Mystery illness could be related to common cold, officials say

By on March 27, 2003

Special to The Chronicle from
the Lost Angelese Times:

As a mysterious pneumonia-like illness continued to spread around the globe, U.S. researchers said Monday that they believe it is caused by a virus related to those that produce the common cold.

Dr. Julie Gerberding, director of the U.S. Centers for Disease Control and Prevention, said virologists there had been able to find no traces of the paramyxovirus that was an initial suspect in the disease, called severe acute respiratory syndrome, or SARS. Now, they believe they have “very strong evidence” that a novel coronavirus is the culprit.

Using diagnostic tests obtained from the CDC, several other labs around the world have also found indications of the new virus in patients.

CDC scientists think it is a likely candidate because they have isolated it from tissues from lungs and kidneys-the organs that are most severely damaged by SARS. The researchers have also found that patients they have tested have no antibodies to the virus in the early stages of the disease but do have them later. That is strong evidence that the coronavirus is playing a major role in the infection.

“This is our leading hypothesis based on careful science by some of the world’s best scientists,” Gerberding said.

Department of Defense laboratories have agreed to develop diagnostic reagents for the virus “very rapidly,” she said. Thelaboratories will also test a variety of antiviral drugs to see if any are effective in slowing or halting infections.

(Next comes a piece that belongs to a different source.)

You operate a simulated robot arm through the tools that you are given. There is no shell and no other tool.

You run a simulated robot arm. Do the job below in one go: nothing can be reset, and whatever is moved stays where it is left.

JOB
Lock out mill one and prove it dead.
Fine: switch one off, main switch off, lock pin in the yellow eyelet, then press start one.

The World Health Organization said Monday that there are now 419 cases of SARS in 13 countries, as well as an additional 39 suspected cases in 18 U.S. states. So far, 17 people in Hong Kong, Vietnam and Canada have died from the disease. The totals do not include 300 more suspected cases and five deaths reported earlier in China.

In the early stages of the disease’s spread, most of the new cases were among health care workers exposed to the victims. As hospitals have increased infection control measures, however, most of the new cases are being observed among family members and others who have had close contact with victims.

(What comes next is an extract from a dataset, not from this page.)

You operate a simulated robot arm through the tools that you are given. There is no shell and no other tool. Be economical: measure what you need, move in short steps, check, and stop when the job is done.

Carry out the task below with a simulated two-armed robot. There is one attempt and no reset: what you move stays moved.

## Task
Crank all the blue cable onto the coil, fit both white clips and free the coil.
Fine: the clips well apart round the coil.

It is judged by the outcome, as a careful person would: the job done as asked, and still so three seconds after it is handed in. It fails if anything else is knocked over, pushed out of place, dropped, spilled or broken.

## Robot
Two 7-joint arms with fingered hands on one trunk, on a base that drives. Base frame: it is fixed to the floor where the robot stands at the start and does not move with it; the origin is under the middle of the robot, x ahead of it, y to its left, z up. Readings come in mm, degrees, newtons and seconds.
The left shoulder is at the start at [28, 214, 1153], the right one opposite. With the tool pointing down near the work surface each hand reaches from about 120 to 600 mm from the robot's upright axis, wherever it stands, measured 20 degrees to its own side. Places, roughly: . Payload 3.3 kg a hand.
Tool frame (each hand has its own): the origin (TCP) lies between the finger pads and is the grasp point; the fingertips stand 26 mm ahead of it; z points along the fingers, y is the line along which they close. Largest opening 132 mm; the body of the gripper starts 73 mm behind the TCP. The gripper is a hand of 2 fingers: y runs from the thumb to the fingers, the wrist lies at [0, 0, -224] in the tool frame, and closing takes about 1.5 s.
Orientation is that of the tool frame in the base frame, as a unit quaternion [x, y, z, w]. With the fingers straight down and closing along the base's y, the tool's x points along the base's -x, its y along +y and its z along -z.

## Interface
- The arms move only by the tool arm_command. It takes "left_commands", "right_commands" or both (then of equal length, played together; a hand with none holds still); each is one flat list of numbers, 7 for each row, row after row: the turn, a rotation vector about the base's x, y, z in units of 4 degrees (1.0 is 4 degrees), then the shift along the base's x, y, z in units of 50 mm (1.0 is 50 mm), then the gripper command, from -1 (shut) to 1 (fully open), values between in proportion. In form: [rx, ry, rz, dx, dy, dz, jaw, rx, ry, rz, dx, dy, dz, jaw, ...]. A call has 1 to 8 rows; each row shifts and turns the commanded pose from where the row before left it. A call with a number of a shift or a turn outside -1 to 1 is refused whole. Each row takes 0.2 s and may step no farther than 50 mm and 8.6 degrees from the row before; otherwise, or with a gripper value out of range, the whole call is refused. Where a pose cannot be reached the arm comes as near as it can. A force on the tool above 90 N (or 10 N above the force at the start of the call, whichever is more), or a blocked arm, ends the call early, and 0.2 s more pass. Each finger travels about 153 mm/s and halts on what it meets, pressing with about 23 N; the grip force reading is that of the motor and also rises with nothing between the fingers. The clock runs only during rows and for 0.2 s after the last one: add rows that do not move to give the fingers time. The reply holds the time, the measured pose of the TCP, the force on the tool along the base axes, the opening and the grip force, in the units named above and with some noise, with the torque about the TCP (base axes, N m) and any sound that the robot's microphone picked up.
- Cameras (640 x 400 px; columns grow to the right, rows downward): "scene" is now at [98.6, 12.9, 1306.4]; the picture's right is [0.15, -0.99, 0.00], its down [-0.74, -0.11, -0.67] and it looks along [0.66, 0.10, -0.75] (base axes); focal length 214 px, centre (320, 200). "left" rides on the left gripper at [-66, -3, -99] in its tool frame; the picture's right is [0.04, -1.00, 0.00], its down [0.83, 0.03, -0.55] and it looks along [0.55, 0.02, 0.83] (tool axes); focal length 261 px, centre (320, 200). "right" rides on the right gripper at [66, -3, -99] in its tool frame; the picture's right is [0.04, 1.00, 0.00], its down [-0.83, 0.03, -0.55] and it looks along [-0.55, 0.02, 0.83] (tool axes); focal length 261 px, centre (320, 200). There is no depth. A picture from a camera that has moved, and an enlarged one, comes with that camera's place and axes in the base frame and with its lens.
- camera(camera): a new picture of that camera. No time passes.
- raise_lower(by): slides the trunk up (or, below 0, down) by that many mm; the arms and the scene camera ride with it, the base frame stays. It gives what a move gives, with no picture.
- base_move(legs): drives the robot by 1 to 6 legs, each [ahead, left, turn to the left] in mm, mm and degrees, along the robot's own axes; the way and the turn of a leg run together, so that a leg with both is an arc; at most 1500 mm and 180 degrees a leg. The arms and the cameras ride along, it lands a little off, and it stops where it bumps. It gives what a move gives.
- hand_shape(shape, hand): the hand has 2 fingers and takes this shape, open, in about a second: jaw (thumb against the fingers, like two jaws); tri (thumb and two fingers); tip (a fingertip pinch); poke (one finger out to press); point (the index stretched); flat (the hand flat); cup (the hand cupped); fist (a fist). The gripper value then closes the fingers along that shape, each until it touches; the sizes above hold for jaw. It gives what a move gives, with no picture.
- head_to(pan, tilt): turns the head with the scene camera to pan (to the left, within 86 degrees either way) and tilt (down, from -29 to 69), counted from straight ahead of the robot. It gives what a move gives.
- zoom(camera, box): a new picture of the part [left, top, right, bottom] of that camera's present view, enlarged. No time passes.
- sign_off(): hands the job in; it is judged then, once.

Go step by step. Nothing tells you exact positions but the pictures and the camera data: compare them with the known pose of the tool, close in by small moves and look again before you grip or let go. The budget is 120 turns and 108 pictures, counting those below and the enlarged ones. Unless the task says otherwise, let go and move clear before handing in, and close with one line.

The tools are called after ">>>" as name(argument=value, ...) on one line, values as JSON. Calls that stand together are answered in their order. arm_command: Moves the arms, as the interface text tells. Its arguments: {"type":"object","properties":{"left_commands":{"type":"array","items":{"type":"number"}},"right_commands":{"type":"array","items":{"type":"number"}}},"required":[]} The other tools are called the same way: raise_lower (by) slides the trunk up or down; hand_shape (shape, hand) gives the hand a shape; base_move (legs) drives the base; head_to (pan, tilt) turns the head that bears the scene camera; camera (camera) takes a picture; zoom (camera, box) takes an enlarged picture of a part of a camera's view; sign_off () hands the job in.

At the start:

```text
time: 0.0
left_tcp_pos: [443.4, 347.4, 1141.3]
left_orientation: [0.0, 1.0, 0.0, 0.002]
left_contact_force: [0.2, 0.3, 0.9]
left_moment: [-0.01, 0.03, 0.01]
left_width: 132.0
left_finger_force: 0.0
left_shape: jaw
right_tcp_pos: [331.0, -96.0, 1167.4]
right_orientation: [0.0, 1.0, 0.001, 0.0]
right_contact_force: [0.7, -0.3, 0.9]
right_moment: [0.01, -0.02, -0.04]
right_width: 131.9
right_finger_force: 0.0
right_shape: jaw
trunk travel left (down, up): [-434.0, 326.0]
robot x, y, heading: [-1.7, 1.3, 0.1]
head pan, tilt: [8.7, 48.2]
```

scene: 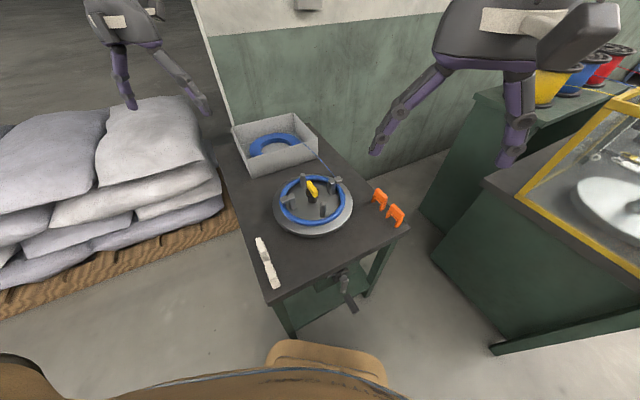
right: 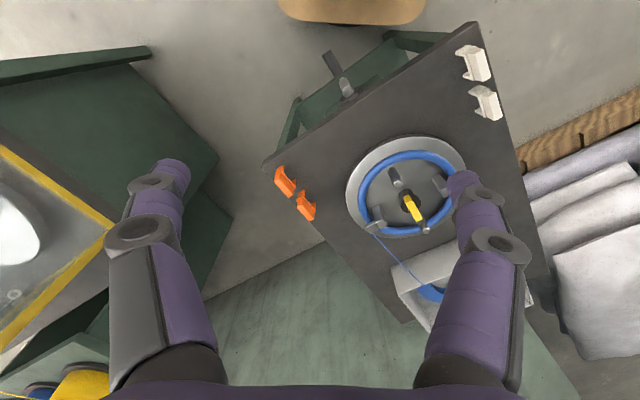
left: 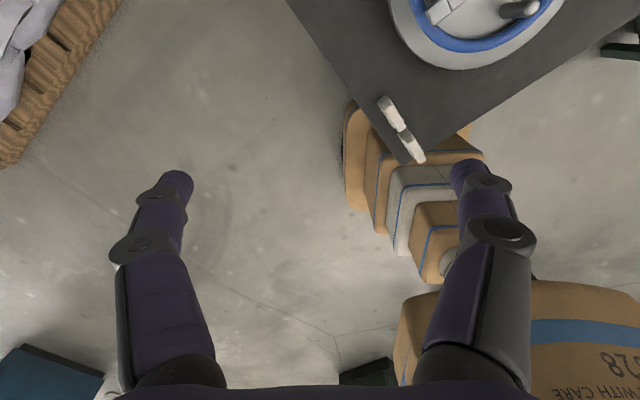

The most severely affected region is Hong Kong, which as of Monday had reported 260 cases and 10 deaths. On Sunday, Hong Kong’s health chief, Dr. William Ho, was hospitalized with symptoms of the disease-a surprising development to many experts because he had not been treating patients.

The territory’s health secretary, Dr. Yeoh Eng-kiong, called it “a really very alarming disease.” Government officials have been drawing up health guidelines for restaurants, buses and other public facilities to try to control its spread.

Singapore has had 65 cases so far, including 14 new cases reported Monday, but no reported deaths. Twelve patients are now in intensive care units in very serious condition, said Health Minister Lim Hng Kiang. On Monday, Lim ordered about 740 Singapore residents who may have been exposed to victims of SARS to remain in their homes for 10 days, in an effort to halt the spread of the disease. Quarantined people could be fined if caught outside their homes.

Gerberding said 32 of the 39 suspected cases in the United States were people who had traveled to Asia. The other seven were health care workers or family members of the initial cases.

“Fortunately, we are not seeing spread in the community,” she added

Coronaviruses, the new suspect in SARS, were first isolated from chickens in 1937. By the late 1960s, researchers had concluded that they are responsible for about half of all common colds. There is no specific treatment for the viruses, which take their name from the crown-like protrusions on their surfaces.

There are three known families of coronaviruses. Limited genetic analysis suggests that the newly discovered one belongs to a fouth family, Gerberding said.

Coronaviruses are normally quite infectious, but the vast majority of SARS cases so far have been the result of prolonged, direct exposure to victims. Researchers believe the virus is transmitted in droplets expelled during coughing.